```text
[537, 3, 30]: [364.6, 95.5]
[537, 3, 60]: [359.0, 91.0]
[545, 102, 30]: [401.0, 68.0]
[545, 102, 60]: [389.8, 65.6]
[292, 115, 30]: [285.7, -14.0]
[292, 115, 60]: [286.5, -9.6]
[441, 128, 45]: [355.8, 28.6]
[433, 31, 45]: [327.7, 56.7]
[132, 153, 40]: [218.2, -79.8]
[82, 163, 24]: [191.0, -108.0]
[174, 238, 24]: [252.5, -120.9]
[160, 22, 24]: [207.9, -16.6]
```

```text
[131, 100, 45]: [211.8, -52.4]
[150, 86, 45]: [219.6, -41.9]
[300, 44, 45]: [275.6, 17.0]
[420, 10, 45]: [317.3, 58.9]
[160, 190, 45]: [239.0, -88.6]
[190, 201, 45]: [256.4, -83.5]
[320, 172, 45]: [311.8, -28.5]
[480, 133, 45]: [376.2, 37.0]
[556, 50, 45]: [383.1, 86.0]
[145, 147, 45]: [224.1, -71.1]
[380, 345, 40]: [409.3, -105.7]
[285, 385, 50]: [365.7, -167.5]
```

(REQUIREMENT): Extend the source extract, starting right after its last sentence.

(SOURCE EXTRACT):
Why are their antlers so big? Darwin's premise was that traits are selected in nature for their capacity to confer reproductive advantage to individuals. Those traits may benefit larger groups or they may not. If they do not, then individual interests trump.

So the bull elk, he recognized, were like males in most other vertebrate species—they take more than one mate if they can. The "if they can" qualifier is important, because if some take more than one, others don't get any mates at all, which of course makes them in the ultimate loser position in the Darwinian scheme. They don't pass any copies of their stuff along into the next round. So, of course, the males would fight bitterly for access to females. That is the whole prize at stake in this game.

Antlers were their weapons. If there was a mutation that coded for larger antlers, it would be very heavily favored. It would spread quickly into the next generation. Then another mutation would come along, and the mutations accreted one upon another, and we are left with these huge antlers that the bulls carry around. If you didn't have them, you would never win a mate.

So you can't solve the problem, you can't eliminate the handicap that they make you immobile, by unilaterally disarming in that arms race, any more than you could in a military arms race solve the problem. If you are spending imprudently much on bombs, you can't solve that by unilaterally disarming.

If they could take a vote on the matter, if at the count of three they could push the red button and every rack of antlers would shrink by half, they would have compelling reasons to do that. It's relative antler size that matters in their battles with each other, and if the antlers were all smaller by the same proportion, the fights, each and every one of them, would be resolved as before, but the animals would be better able to escape from predators. It would be a win-win move for them.

Of course they can't do that. Animals in most species have not the cognitive or communication skills to negotiate collective solutions to problems like that. So those weren't a big focus of Darwin's as he studied plants and animals, nor should they have been.

But humans are different. Humans have more than enough cognitive skill and communication ability to figure out that individual interests add up to a whole that is not consistent with the group's interests, and try to take steps to attenuate the incentives that are leading individuals to act in the ways that they are.

(FINAL RESULT):
Let me give you another example that is, I think, very much in the same spirit. I read about this for the first time from my intellectual hero, Tom Schelling, a Nobel Prize-winning economist. He won the prize in 2005.

He described the behavior of hockey players. Hockey players, he realized from watching NHL and other hockey leagues over the decades, invariably skate without helmets when they are permitted to make their own decision about that. If you go back to the old NHL tapes, you will see that the goalies didn't wear masks in the early going, if you can imagine that. There wasn't a goalie in the league with any teeth. They didn't wear helmets, they observed. But then, they would vote in a secret ballot, often unanimously, for a rule requiring helmets.

What's going on? If helmets are so great, he asked, why don't you just wear one? Why do you need a rule? His explanation is exactly in accord with Darwin's observation; that individual interests and group interests are not one and the same.

He said that if an individual hockey player takes off his helmet, he gains a competitive edge—not a big one obviously, but a slight competitive edge. If you have been an athlete, you know that's pretty much all you care about, is getting an edge. You can see better, you can hear better, maybe you can intimidate your opponents more effectively because you're nuts enough to skate without a helmet. So you get an edge and that serves your purpose. Yes, you might be injured—but that's not now, that's in the future, and it's maybe. So they find that a compelling move to make.

Their rivals know how to respond to that—it's to restore the competitive balance by taking their own helmets off. The equilibrium is everybody is skating without a helmet, nobody has a competitive edge, and there you are. They realize that it would be better if everyone wore a helmet, but they know as well that you're not going to get there unless you have a rule requiring that.

It's not that they're stupid. Remember, I am assuming people are rational. So that's not the problem here. They understand that it is risky to skate without a helmet.

If you read the Nudge book, a very wonderful book written by two friends of mine [Richard H. Thaler and Cass R. Sunstein]—I endorse every recommendation they make—they view safety regulation as being needed because people are not well enough informed about the risks they are about to take.

I don't think that is the case with the hockey players. If you put a sign up in the locker room saying, "Caution: Skating without a helmet might lead to serious injury," that would not solve the problem. They would still skate without helmets. You need a rule to solve that problem.

Think about the direct analogy to safety regulation. Here, I think, looking at things through the lens of the conservative critic is very illuminating. The company wants the worker to be careful and is willing to pay the worker more if he is willing to be careful, because then they don't have to install quite as much safety equipment on the machines, and they can both pay him more and earn higher profits if they can reach that agreement. The worker steps forward and says, "Yes, I understand the risks. I'm willing to take them in return for the higher pay."

Then the government steps between them and says: "No, you can't do that. We decree henceforth that risk-taking at that level is against the law. You've got to have safer equipment than that."

The conservatives, I think, make a compellingly powerful rhetorical point when they say, "Where does the government have the right to tell those two consenting well-informed adults that they can't do what they want to do?"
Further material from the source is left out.